** START **

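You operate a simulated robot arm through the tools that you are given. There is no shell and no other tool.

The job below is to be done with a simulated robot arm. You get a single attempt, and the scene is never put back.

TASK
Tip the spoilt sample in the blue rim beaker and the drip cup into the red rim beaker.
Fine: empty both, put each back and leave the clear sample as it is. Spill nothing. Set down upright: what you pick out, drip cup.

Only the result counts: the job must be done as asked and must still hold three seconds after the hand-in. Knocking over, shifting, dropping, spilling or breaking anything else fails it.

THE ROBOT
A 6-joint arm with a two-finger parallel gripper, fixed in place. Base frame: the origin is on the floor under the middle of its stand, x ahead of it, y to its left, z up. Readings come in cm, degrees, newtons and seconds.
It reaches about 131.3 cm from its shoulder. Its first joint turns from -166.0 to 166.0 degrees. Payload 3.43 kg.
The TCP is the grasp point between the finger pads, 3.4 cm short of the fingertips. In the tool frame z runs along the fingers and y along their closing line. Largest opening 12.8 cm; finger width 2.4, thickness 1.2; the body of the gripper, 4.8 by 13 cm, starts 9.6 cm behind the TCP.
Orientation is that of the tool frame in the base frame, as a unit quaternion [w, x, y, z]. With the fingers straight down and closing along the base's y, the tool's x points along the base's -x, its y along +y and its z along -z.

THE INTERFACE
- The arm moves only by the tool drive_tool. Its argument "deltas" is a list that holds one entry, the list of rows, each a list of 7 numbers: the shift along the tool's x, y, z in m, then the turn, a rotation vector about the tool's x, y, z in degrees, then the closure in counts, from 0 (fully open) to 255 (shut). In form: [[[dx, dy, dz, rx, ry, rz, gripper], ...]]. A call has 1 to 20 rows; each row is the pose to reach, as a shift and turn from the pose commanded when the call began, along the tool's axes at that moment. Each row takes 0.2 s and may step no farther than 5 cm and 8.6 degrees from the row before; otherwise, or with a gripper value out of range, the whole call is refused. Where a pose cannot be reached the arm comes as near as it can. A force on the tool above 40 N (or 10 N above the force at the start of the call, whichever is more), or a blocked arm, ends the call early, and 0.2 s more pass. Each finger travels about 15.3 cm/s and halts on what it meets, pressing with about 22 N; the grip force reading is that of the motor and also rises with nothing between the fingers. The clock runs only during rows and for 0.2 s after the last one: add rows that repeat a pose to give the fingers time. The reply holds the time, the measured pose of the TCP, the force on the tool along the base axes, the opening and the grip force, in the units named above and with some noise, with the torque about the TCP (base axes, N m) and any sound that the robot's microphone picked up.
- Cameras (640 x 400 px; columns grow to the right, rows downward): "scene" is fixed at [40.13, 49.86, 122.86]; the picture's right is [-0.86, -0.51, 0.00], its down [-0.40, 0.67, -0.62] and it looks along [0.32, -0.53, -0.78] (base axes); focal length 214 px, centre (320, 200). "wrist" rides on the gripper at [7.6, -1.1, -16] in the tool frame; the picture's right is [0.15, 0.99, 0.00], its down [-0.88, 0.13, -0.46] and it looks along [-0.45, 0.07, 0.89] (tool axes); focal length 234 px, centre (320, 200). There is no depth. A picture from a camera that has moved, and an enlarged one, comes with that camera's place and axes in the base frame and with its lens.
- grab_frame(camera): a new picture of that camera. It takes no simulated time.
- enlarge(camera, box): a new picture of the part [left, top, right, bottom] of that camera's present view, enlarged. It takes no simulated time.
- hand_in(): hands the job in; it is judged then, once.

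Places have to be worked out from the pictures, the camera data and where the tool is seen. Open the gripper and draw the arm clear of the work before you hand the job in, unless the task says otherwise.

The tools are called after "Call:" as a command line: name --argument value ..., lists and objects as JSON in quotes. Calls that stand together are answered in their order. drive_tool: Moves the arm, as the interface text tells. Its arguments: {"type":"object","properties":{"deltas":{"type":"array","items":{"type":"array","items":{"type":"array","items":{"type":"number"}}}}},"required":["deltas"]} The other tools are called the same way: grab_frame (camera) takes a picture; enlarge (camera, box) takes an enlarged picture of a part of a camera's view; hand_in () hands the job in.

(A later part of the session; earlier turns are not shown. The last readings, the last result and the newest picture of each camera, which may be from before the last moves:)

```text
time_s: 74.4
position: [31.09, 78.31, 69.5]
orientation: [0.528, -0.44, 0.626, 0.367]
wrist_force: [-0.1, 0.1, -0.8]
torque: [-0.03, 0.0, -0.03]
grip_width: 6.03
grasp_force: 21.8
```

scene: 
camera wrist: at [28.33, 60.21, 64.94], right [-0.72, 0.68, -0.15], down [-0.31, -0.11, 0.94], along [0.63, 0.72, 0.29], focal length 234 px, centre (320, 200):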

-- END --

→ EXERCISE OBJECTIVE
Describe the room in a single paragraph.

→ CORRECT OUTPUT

** END **

Look above and repeat, character for character, the lines from the first one to the line with "Fine: empty both, put", counting both.

→ CORRECT OUTPUT
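You operate a simulated robot arm through the tools that you are given. There is no shell and no other tool.

The job below is to be done with a simulated robot arm. You get a single attempt, and the scene is never put back.

TASK
Tip the spoilt sample in the blue rim beaker and the drip cup into the red rim beaker.
Fine: empty both, put each back and leave the clear sample as it is. Spill nothing. Set down upright: what you pick out, drip cup.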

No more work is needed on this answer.